The U.S. Department of Health and Human Services (HHS) is set to reestablish a civil rights division focused on religious liberty and conscience protections that was initially created during President Donald Trump's first administration.
The move, announced May 18, restructures HHS' Office of Civil Rights (OCR) with three divisions: the Conscience and Religious Freedom Division, the Civil Rights Division, and the Health Information Privacy, Data, and Cybersecurity Division.
"This reorganization … strengthens the [OCR's] ability to defend religious liberty, enforce conscience protections, and combat unlawful discrimination," HHS Secretary Robert F. Kennedy Jr. said in a statement.
"Under President Trump's leadership, HHS will defend these rights with clarity, accountability, and resolve," he said.

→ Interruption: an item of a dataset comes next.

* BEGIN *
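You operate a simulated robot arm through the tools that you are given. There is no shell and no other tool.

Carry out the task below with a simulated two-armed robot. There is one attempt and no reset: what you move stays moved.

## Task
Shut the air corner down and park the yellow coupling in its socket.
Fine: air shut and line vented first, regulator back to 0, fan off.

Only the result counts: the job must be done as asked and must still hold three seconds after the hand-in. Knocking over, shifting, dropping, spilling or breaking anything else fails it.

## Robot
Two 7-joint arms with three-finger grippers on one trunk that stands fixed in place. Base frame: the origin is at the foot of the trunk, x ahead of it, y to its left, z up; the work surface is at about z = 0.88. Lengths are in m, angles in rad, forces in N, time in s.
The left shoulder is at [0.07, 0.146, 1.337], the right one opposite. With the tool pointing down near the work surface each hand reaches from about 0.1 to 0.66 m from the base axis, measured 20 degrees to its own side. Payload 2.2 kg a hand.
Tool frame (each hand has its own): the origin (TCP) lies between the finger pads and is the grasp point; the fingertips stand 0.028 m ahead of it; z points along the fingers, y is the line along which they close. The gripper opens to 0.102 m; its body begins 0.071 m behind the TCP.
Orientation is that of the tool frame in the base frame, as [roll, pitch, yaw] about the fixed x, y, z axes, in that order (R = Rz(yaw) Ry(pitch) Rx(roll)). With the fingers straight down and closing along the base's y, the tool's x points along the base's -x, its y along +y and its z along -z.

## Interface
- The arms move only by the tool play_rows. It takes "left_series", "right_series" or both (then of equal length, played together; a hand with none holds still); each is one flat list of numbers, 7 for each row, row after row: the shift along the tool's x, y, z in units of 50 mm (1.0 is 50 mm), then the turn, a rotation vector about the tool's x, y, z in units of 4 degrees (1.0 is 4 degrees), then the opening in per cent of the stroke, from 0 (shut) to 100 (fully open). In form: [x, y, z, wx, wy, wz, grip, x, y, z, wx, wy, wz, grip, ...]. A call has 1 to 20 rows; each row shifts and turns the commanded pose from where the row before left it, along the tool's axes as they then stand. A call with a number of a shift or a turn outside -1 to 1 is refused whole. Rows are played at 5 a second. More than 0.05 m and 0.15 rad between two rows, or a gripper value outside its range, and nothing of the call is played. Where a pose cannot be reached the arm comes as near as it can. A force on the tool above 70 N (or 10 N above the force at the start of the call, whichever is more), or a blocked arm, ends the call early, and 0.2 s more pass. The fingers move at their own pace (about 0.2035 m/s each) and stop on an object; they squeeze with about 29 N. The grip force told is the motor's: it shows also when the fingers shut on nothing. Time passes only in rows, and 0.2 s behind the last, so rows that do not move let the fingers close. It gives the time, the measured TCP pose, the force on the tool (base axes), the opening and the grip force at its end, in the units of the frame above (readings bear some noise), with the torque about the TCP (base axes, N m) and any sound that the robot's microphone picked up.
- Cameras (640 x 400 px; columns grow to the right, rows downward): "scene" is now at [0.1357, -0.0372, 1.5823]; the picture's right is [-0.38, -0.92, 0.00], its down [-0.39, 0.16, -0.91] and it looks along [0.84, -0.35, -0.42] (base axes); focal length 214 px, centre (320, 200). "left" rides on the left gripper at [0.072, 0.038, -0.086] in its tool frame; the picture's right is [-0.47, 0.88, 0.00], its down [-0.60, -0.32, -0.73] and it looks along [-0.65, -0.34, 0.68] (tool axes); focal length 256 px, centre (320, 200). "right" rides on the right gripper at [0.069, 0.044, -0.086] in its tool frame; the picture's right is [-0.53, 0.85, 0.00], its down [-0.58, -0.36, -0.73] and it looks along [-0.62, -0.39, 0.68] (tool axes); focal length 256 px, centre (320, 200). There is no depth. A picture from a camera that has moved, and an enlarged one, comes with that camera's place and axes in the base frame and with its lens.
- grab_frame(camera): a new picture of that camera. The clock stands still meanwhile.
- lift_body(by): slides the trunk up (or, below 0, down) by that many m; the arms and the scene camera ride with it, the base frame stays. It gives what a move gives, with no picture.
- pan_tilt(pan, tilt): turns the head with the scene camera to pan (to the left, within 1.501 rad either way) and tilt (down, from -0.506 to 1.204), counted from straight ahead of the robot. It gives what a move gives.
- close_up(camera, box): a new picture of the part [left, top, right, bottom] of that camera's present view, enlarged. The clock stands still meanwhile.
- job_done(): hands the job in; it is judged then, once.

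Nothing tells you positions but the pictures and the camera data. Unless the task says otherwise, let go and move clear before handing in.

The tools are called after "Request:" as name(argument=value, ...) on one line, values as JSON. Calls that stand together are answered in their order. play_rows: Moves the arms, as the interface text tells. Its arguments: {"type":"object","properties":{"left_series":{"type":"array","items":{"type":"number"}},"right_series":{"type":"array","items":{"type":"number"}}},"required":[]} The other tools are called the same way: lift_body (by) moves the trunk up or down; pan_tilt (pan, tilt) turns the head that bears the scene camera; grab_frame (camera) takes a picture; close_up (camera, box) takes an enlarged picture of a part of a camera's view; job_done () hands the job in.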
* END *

During Trump's first administration in 2018, HHS established the office, but it was dissolved in 2023 under former President Joe Biden's administration. According to an HHS news release, the restoration is meant to ensure HHS can better prioritize religious freedom and conscience rights enforcement.
According to the news release, the restoration is meant to build on Trump's stated effort to eradicate "anti-Christian bias."
On April 30, the Department of Justice issued a report on eradicating anti-Christian bias, which accused HHS under previous leadership of imposing rules for providers to offer what it called "gender-affirming care for minors." The report stated that providers interpreted the rules as having "limited or no religious exemptions," as exemptions were reviewed on a case-by-case basis.
Under Biden, HHS also removed some conscience protections for doctors and interpreted the 1986 Emergency Medical Treatment and Labor Act (EMTALA) as imposing a requirement on hospitals and emergency rooms to offer abortion in "emergency" situations, which prompted lawsuits by Catholic organizations.
"This reorganization reinstitutes a structure that rightly prioritizes civil rights and conscience and religious freedom alongside health information privacy and security," HHS OCR Director Paula M. Stannard said in a statement. "All three areas are deserving of subject-matter expertise and distinct senior executive leadership for OCR to best serve the American people."
In March, HHS's OCR launched investigations into 13 states for allegedly violating federal conscience protections for those who hold moral or religious objections to abortion.